• Actions to take:
1) Retype the section of the excerpted text that opens with "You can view" and closes with "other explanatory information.".
2) Return, word for word, the lines from the line holding "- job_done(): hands" through the line holding "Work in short". Include both end lines and no others.

─── Excerpted text

You can view full text of the latest Director's Report for the company.
Year End :2025-03 

We have audited the accompanying standalone Ind AS Financial Statements of M/s
Aarvee Denims and Exports Limited
(“the Company”), which comprise the
Balance Sheet as at 31st March, 2025, the Statement of Profit and Loss and the
Cash Flow Statement, Statement of changes in Equity for the year then ended and
a summary of the significant accounting policies and other explanatory information.
(Collectively referred to as ‘
standalone financial statements’).

In our opinion and to the best of our information and according to the explanations
given to us, the aforesaid standalone Ind AS Financial Statements give the
information required by the Companies Act,2013 (“the Act”) in the manner so
required and give a true and fair view in conformity with the accounting principles
generally accepted in India of the state of affairs of the Company as at 31st March
2025, its profit, total comprehensive income, changes in equity and its cash flows for
the year ended on that date.

──────
─── Stored records

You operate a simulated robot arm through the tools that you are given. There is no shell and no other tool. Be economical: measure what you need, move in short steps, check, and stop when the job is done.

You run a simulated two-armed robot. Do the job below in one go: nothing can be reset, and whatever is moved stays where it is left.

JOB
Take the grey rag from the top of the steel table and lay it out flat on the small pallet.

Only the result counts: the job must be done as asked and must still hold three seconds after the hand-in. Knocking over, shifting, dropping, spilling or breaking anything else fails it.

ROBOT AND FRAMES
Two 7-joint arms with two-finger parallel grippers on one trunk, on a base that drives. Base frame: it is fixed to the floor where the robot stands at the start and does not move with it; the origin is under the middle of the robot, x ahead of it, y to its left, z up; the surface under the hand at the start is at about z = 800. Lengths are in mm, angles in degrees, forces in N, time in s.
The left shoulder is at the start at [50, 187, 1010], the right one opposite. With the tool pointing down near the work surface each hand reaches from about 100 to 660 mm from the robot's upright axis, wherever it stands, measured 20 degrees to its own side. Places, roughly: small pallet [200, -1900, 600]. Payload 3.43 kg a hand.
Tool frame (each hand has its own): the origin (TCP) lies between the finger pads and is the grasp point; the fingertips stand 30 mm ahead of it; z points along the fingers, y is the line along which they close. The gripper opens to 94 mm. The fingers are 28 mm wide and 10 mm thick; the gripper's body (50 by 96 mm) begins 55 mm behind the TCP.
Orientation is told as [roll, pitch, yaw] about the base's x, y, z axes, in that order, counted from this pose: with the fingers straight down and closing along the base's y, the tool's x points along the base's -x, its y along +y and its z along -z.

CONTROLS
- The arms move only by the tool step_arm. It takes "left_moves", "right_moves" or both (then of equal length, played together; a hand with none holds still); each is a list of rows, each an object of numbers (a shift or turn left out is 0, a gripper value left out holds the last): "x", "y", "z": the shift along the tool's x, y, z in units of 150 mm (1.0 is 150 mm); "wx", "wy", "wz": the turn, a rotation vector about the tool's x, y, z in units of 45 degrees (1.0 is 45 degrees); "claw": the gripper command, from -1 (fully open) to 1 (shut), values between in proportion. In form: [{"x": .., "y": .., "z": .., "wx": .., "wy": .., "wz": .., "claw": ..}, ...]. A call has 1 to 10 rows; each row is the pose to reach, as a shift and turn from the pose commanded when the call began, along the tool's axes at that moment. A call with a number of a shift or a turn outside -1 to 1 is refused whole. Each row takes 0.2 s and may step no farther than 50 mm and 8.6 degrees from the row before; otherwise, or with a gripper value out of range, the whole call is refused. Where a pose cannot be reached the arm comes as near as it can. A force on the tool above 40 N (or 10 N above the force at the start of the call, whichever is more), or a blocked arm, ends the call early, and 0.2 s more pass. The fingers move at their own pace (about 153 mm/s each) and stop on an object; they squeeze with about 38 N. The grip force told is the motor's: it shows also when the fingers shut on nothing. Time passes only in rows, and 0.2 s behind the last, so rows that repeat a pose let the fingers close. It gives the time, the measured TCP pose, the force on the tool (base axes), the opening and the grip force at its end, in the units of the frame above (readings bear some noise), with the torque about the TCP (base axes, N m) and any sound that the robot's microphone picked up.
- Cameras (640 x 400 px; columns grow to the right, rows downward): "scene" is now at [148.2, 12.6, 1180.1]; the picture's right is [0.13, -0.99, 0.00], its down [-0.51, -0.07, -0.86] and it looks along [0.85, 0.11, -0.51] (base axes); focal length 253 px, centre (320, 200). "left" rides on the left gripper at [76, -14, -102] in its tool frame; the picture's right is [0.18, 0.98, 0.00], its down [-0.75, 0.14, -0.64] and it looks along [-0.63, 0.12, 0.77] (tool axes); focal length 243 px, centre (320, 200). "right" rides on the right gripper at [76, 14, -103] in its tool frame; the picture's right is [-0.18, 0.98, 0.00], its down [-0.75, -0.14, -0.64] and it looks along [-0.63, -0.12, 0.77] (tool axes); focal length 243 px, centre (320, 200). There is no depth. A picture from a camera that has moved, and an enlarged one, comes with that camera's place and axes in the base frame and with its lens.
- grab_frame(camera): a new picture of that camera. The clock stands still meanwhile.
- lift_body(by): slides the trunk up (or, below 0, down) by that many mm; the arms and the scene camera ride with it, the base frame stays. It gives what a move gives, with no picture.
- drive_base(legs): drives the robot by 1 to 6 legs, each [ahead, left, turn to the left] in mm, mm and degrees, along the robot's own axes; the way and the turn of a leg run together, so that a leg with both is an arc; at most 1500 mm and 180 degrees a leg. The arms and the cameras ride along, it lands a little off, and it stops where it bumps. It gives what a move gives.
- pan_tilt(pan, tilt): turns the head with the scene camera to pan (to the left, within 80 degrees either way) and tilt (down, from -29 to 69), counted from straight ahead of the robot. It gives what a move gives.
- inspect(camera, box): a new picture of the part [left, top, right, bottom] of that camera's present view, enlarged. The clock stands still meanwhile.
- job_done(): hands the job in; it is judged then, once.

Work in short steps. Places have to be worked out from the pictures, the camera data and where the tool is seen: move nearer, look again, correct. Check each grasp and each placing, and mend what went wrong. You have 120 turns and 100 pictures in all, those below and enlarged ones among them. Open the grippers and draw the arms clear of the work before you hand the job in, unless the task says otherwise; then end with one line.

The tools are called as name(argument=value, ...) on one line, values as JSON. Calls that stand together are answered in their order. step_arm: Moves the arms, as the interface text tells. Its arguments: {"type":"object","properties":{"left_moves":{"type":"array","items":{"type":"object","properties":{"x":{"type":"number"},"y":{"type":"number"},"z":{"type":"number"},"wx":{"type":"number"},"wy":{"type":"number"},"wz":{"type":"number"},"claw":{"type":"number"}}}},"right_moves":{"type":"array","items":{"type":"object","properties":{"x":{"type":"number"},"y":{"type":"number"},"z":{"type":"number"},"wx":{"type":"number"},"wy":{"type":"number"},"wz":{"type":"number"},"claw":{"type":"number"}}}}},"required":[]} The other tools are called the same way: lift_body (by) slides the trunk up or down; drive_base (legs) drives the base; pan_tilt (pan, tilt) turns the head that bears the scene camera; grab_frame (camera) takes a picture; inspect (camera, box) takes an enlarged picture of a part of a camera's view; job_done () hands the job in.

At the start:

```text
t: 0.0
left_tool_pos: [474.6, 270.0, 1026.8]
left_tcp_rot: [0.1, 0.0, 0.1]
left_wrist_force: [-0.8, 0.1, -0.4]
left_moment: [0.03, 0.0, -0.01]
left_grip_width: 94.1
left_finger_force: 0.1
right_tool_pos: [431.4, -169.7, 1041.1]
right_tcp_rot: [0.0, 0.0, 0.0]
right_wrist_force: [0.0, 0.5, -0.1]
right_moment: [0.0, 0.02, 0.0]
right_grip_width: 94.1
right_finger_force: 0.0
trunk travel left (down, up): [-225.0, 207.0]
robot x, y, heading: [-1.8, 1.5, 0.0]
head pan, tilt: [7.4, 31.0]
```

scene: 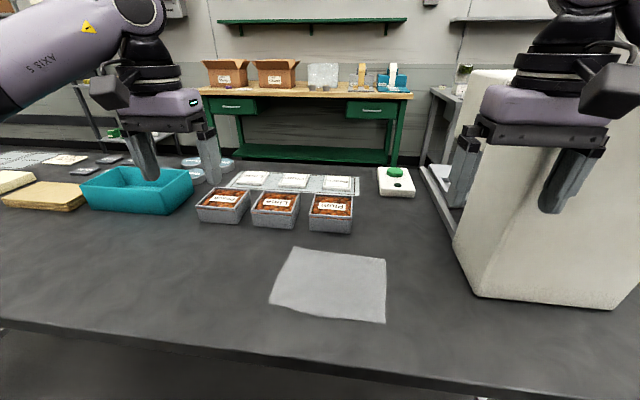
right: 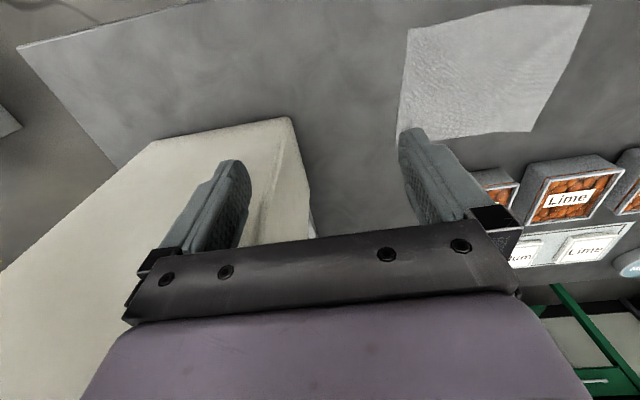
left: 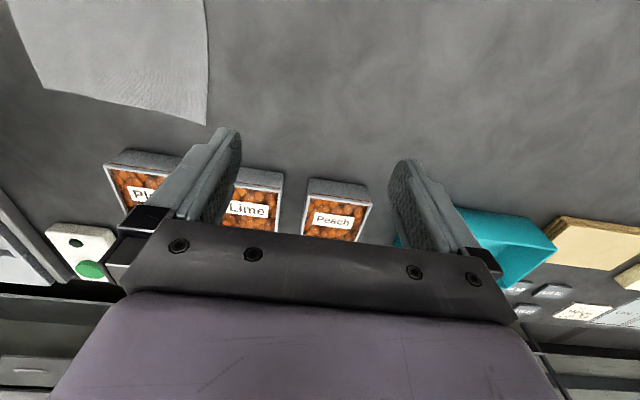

──────
─── Stored records

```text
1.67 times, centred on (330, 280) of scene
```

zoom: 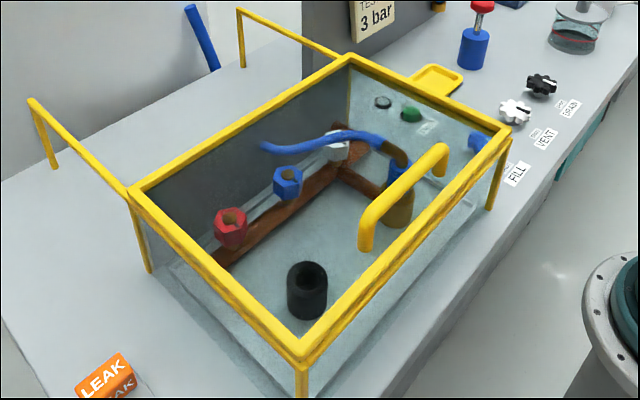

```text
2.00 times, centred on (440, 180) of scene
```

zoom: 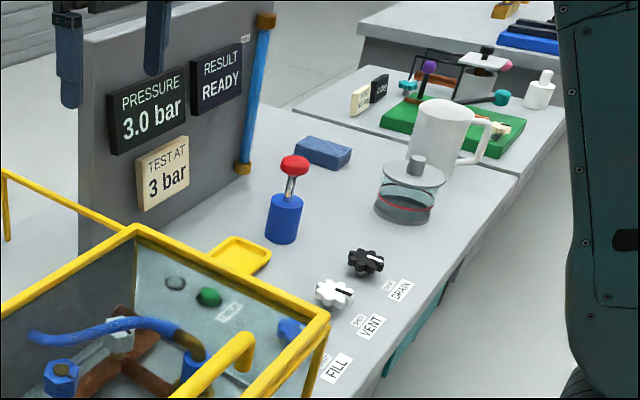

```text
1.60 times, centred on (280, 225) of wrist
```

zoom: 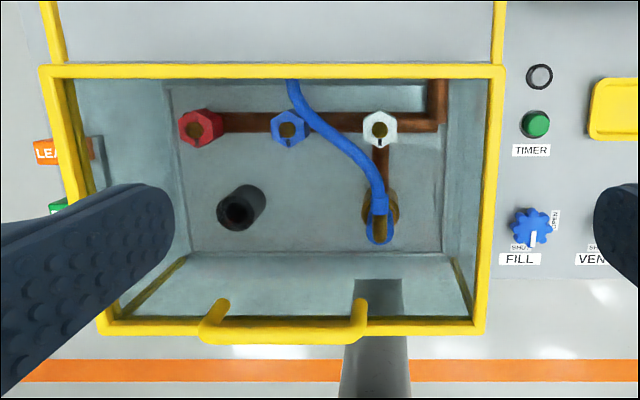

──────

• Task answers:
1)
You can view full text of the latest Director's Report for the company.
Year End :2025-03 

We have audited the accompanying standalone Ind AS Financial Statements of M/s
Aarvee Denims and Exports Limited
(“the Company”), which comprise the
Balance Sheet as at 31st March, 2025, the Statement of Profit and Loss and the
Cash Flow Statement, Statement of changes in Equity for the year then ended and
a summary of the significant accounting policies and other explanatory information.

2)
- job_done(): hands the job in; it is judged then, once.

Work in short steps. Places have to be worked out from the pictures, the camera data and where the tool is seen: move nearer, look again, correct. Check each grasp and each placing, and mend what went wrong. You have 120 turns and 100 pictures in all, those below and enlarged ones among them. Open the grippers and draw the arms clear of the work before you hand the job in, unless the task says otherwise; then end with one line.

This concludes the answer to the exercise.